[begin Excerpt]

Rapidly changing consumer behaviour, the shift to digital media consumption and related media expenditures are having a major influence on the revenues generated by Telegraaf Media Groep’s business activities. Consequently, 2015 is characterised by changes in the organisation, the culture, the market approach and earning models. Change management processes have been initiated in almost all business units, which should lead to sustainable improvements in the result. Although it is a challenging phase with many changes, it is also a period with new opportunities, both within the organisation and in terms of cooperation with external partners.

In the first six months of 2015, Telegraaf Media Groep realised an EBITDA result of € 19.0 million, a decrease of € 3.2 million compared to the same period in 2014 (€ 22.2 million).

Circulation revenues declined by € 3.8 million to € 129.8 million. The number of print subscriptions declined for both national and regional media. The conversion to combined subscriptions (print and digital) continues. The circulation revenues of the Keesing Media Group are rising.

The market continues to change rapidly. The traditional advertising models are under pressure in all markets. TMG's advertising revenues in the first half of 2015 declined by € 13.4 million to € 74.0 million (-15.3%). The decline is evident in all products. National and regional newspapers have been experiencing pressure on advertising revenues for a number of years now. Sky Radio Group suffered from shrinking advertising spend in the radio market.

Although TMG’s digital reach increased across the board, total digital advertising revenues declined. This is primarily due to a significant decrease at Dichtbij.nl. Various development scenarios are being developed for Dichtbij.nl. The digital revenues earned by TMG Landelijke Media increased.

[end Excerpt]
[begin Dataset extract]

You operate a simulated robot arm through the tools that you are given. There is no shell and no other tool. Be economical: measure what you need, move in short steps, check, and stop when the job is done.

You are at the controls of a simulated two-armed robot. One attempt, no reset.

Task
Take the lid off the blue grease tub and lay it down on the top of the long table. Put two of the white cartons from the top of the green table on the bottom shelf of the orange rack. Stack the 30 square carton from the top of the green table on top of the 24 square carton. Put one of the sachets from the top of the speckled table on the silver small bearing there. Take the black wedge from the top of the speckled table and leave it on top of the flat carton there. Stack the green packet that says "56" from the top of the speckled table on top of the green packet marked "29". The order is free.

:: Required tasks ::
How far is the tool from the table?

[end Dataset extract]

:: Required tasks ::
1: Cite the excerpt exactly. Begin with "Circulation revenues declined" and finish with "Group are rising.".
2: Go on with the excerpt that begins "Rapidly changing consumer" from its last line.

:: Final answers ::
1:
Circulation revenues declined by € 3.8 million to € 129.8 million. The number of print subscriptions declined for both national and regional media. The conversion to combined subscriptions (print and digital) continues. The circulation revenues of the Keesing Media Group are rising.

2:
Scenarios have been developed for TMG’s non-title-related online activities. On the basis of the value of different digital propositions and the associated available talent, it was decided to consolidate these activities in a new business unit: TMG Digital B.V. By investing in these business units and through cooperation in relation to clients and themes, benefits can be realised that will significantly improve the combined results of these activities. The company wants to retain its knowledge and talent in this domain and bind it to the company for the long term in order to further expand TMG’s digital position. TMG will look for successful digital initiatives through TMG Digital. In the light of these plans, Relatieplanet.nl will no longer be held for sale and instead will be integrated into TMG Digital. Approximately 115 FTEs are involved in the relevant activities and business units, which currently form part of TMG Landelijke Media. The aim is to have TMG Digital operational by 1 January 2016.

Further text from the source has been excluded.